A notícia traz uma reação, seja ela boa ou ruim. Essa sensação nos leva a abraçar aquela causa. Quando a sensação é boa, tendemos a trazer para a nossa realidade e quanto é ruim, alimentamos um sentimento de justiça e esse sentimento cega o ser humano, fazendo com que a relação com o real seja o principal.

O que caracterizou a imagem veiculada como real,  e explica essa tomada dos leitores como real são diversos fatores, interligados à dinâmica simbólico-imaginária... Segundo a teoria da imagem, por se apresentar como fragmento direto da realidade: no caso, um retrato falado criminal (feito pela polícia) circulou nas redes como se fosse um indício autêntico e direto da criminalidade — conferindo-lhe uma aura de verdade imediata. A (falsa) identificação visual deu à imagem uma camada de realidade que mobilizou as ações violentas.

No sentido lacaniano, o real é justamente aquilo que foge à total simbolização. No caso, a imagem causou um impacto imediato, violento e irredutível — a ação coletiva de linchamento — e além disso, revelou algo impossível de ser contido apenas pelo discurso racional. O retrato falado atuou também como símbolo de ameaça (“sequestradora de crianças”), e ao mesmo tempo alimentou a ilusão de poder representá-la visualmente — aspecto imaginário. Esse cruzamento simbólico-imaginário reforçou sua “verdade aparente”.

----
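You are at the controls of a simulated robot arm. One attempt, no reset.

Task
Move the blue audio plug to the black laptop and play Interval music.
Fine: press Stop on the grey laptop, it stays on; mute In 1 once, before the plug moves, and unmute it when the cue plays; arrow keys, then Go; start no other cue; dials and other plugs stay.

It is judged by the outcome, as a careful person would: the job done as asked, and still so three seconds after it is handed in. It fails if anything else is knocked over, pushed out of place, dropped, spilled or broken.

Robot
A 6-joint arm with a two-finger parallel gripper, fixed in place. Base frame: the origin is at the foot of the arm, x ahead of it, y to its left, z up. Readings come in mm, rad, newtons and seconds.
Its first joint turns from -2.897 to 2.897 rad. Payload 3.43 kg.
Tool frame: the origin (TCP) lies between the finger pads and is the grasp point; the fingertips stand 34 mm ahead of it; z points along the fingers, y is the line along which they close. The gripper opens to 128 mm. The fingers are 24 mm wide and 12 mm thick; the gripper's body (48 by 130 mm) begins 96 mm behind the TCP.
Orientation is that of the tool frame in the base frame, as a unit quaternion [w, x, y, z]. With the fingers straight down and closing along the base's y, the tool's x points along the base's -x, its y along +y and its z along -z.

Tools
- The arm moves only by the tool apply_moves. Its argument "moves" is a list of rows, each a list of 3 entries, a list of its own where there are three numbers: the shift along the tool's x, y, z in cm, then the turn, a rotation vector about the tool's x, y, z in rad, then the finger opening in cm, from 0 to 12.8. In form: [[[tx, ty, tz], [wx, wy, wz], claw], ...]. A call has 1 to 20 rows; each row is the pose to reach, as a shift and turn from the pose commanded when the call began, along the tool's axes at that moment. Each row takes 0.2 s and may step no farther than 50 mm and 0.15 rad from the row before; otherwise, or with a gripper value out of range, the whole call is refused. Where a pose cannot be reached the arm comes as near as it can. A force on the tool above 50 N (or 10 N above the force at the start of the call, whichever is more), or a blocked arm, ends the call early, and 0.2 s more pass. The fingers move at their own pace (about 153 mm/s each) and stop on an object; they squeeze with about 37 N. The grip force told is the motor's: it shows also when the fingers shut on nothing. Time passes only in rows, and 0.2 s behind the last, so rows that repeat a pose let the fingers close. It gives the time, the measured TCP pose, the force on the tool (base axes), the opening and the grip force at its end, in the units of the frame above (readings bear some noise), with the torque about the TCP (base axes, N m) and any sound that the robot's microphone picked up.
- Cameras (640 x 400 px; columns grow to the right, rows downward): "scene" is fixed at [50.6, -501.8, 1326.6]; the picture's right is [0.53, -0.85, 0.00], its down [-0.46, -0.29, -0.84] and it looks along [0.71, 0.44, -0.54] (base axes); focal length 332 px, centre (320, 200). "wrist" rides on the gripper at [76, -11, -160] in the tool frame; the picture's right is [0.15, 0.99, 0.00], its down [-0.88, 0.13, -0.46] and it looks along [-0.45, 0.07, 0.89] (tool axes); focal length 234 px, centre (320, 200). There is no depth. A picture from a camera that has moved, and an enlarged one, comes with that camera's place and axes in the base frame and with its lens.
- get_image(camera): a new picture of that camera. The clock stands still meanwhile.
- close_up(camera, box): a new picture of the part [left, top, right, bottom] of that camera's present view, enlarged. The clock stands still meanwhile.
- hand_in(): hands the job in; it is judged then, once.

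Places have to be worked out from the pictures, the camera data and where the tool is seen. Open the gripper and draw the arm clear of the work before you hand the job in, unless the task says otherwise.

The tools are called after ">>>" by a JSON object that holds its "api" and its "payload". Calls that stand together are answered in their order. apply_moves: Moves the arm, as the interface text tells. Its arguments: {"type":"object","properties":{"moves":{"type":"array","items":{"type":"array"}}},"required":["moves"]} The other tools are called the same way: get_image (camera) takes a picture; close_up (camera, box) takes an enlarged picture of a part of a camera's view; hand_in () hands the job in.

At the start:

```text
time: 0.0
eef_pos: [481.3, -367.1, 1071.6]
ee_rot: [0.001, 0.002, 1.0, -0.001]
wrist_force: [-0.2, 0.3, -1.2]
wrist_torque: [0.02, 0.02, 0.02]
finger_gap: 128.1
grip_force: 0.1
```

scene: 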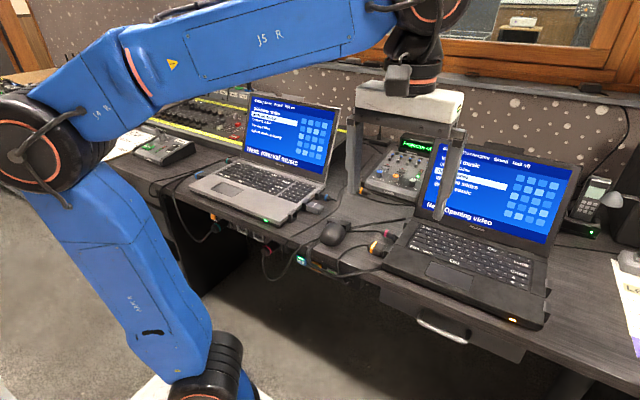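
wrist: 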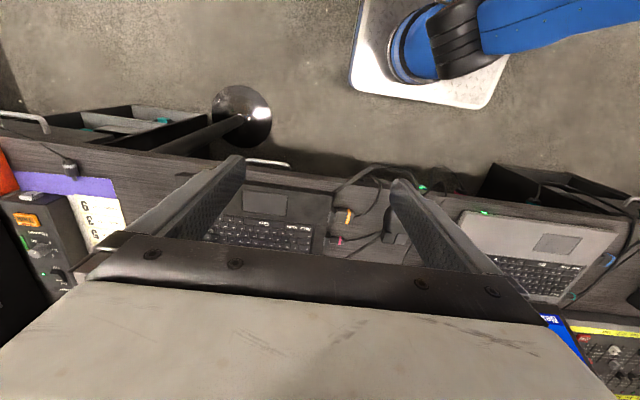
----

Esse tipo de imagem é tomada como real não porque corresponde ao real, mas porque encarna uma construção simbólica (representação de ameaça) que, através do imaginário (medo coletivo), gera uma reação no real (o linchamento) — numa relação compreensiva entre psiquê e imagens.

Um retrato falado, mesmo sem contexto, carrega a aparência de autoridade oficial, foi gerado por policiais e representa de forma direta um suspeito.

Assim, muitos assumem tratar-se de uma informação legítima, sobretudo no contexto de pânico social sobre crimes infantis.

A imagem ativou um cenário ameaçador que já existia alimentando o imaginário coletivo trazendo medos profundos como o de sequestros infantis, produzindo uma leitura imediata e emocional — a vítima foi imediatamente desumanizada como ameaça.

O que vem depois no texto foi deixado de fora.